**Problem description:**
Stop after the line containing "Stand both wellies": print each line exactly from the first line of the listing up to that point.

**Collected material:**
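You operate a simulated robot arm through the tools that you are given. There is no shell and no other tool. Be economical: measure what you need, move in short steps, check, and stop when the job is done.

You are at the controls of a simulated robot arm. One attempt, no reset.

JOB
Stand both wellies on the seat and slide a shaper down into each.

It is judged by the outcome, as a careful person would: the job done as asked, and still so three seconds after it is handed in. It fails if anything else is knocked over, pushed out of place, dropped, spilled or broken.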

**Solution:**
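You operate a simulated robot arm through the tools that you are given. There is no shell and no other tool. Be economical: measure what you need, move in short steps, check, and stop when the job is done.

You are at the controls of a simulated robot arm. One attempt, no reset.

JOB
Stand both wellies on the seat and slide a shaper down into each.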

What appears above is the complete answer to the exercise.